Cavities - When a tooth decays and the cavity is left unfilled, the exposed nerve is sensitive. (See sidebar).
Acidic foods - If eaten often, foods with a high acid content, such as citrus fruits, soft drinks, and tomatoes, can dissolve tooth enamel. Dentin in the crown of the tooth, or the cementum and dentin in the root, is then exposed.
Cracked teeth - Chipped or broken teeth can fill with bacteria. As bacteria enter tiny tubules in the dentin, the tooth nerve becomes inflamed. A cracked tooth may be sensitive to pressure placed on a specific part of the chewing surface (see sidebar).
Teeth grinding – Wear from grinding and clenching can break down enamel, exposing underlying dentin.

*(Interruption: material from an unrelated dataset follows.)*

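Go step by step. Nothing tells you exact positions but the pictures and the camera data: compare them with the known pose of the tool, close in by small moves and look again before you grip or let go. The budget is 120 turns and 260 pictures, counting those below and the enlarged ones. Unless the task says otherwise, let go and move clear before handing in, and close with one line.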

Routine dental procedures - Sensitivity can occur after teeth are cleaned, crowned (‘capped’) or filled. This type of sensitivity is caused by the procedure and is temporary. It usually disappears in four to six weeks. If teeth are sensitive to hot or cold after dental work, a pain reliever may be recommended. If pain does not go away after several weeks, return to your dental office for advice.
Following the advice of your dental care provider can reduce your chances of developing sensitive teeth. Keep your mouth healthy by brushing and flossing properly. Make regular appointments for professional tooth cleaning, brushing and flossing instruction, and fluoride treatments.
Proper brushing is the key to protecting gum health. Use a soft bristled toothbrush. Brush gently and carefully around the gumline. Reduce the pressure you use in brushing your teeth.
Many electric toothbrushes now feature pressure sensors. When you brush too hard, the brush stops or a warning light comes on.
Remember to take two to three minutes to properly brush all tooth surfaces. Most people spend less than 45 seconds on brushing. Plaque then builds up in untouched areas.
Desensitizing toothpaste is a low-abrasion version specially made for sensitive teeth. Regular use can help by plugging the tubules. However, you must use the paste often for it to be effective. You might even use a finger or cotton swab to spread a thin layer of paste on exposed roots before you go to bed. A version containing fluoride is better, as it protects against cavities.
Your dental care provider might also recommend a brush-on fluoride gel, a fluoride rinse, or toothpaste with a high level of fluoride. This helps make teeth less sensitive and provides extra protection against cavities. Such treatments are inexpensive, done at home as you brush your teeth. Fluoride rinses are available without a prescription. You can find them at your local pharmacy or in the dental section of grocery and department stores.
Use the rinse once a day, preferably just before bed. Brush and floss, then swish the rinse around in your mouth and spit it out. For best results, do not eat, drink, rinse, or smoke for at least 30 minutes afterward.
Watch what you eat, and limit acidic foods and drinks in your diet. Frequently eating foods high in acids can gradually dissolve tooth enamel, exposing roots. Acids may also make sensitivity worse.
If you are diagnosed with sensitive teeth, your dentist or hygienist can prescribe any of a variety of treatments. These include in-office treatments, such as applying a desensitizing or protective coating to the teeth. Other products may be used at home. If sensitivity remains severe and persistent, return to your dental office for further evaluation and treatment.